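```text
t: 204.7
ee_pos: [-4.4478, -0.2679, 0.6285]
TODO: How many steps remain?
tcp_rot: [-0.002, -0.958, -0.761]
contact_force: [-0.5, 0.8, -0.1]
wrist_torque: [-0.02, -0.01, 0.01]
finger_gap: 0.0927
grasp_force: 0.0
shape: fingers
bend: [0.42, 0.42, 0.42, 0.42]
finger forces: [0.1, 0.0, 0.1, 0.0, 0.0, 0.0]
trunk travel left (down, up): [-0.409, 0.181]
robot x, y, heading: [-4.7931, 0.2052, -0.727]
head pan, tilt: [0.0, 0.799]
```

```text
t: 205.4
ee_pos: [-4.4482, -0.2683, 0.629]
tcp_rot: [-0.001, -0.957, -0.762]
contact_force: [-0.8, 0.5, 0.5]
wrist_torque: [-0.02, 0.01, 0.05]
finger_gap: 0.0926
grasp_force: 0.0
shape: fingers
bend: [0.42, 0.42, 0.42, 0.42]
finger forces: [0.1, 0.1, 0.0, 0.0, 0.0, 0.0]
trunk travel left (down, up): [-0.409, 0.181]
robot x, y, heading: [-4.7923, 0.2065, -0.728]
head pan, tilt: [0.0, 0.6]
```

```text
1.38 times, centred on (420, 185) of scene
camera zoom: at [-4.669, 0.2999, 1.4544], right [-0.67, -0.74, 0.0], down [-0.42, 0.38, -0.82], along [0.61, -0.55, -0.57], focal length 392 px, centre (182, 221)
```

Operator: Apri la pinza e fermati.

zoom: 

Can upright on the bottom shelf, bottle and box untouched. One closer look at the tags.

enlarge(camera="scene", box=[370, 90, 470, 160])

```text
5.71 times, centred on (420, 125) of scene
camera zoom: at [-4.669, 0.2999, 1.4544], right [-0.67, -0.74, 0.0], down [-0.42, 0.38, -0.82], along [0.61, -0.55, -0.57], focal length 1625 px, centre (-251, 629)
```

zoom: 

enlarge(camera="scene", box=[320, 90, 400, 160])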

Objective: Write the material out again in its entirety, exactly as shown. Put each line that is not blank into a JSON list as a string.

Completed task:
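[
  "```text",
  "t: 204.7",
  "ee_pos: [-4.4478, -0.2679, 0.6285]",
  "TODO: How many steps remain?",
  "tcp_rot: [-0.002, -0.958, -0.761]",
  "contact_force: [-0.5, 0.8, -0.1]",
  "wrist_torque: [-0.02, -0.01, 0.01]",
  "finger_gap: 0.0927",
  "grasp_force: 0.0",
  "shape: fingers",
  "bend: [0.42, 0.42, 0.42, 0.42]",
  "finger forces: [0.1, 0.0, 0.1, 0.0, 0.0, 0.0]",
  "trunk travel left (down, up): [-0.409, 0.181]",
  "robot x, y, heading: [-4.7931, 0.2052, -0.727]",
  "head pan, tilt: [0.0, 0.799]",
  "```",
  "```text",
  "t: 205.4",
  "ee_pos: [-4.4482, -0.2683, 0.629]",
  "tcp_rot: [-0.001, -0.957, -0.762]",
  "contact_force: [-0.8, 0.5, 0.5]",
  "wrist_torque: [-0.02, 0.01, 0.05]",
  "finger_gap: 0.0926",
  "grasp_force: 0.0",
  "shape: fingers",
  "bend: [0.42, 0.42, 0.42, 0.42]",
  "finger forces: [0.1, 0.1, 0.0, 0.0, 0.0, 0.0]",
  "trunk travel left (down, up): [-0.409, 0.181]",
  "robot x, y, heading: [-4.7923, 0.2065, -0.728]",
  "head pan, tilt: [0.0, 0.6]",
  "```",
  "```text",
  "1.38 times, centred on (420, 185) of scene",
  "camera zoom: at [-4.669, 0.2999, 1.4544], right [-0.67, -0.74, 0.0], down [-0.42, 0.38, -0.82], along [0.61, -0.55, -0.57], focal length 392 px, centre (182, 221)",
  "```",
  "Operator: Apri la pinza e fermati.",
  "zoom: ",
  "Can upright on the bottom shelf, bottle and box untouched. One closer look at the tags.",
  "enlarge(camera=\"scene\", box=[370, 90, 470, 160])",
  "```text",
  "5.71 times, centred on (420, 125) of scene",
  "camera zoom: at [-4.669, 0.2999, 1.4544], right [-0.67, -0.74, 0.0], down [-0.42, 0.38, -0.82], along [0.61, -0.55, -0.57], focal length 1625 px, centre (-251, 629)",
  "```",
  "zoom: ",
  "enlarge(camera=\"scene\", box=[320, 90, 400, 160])"
]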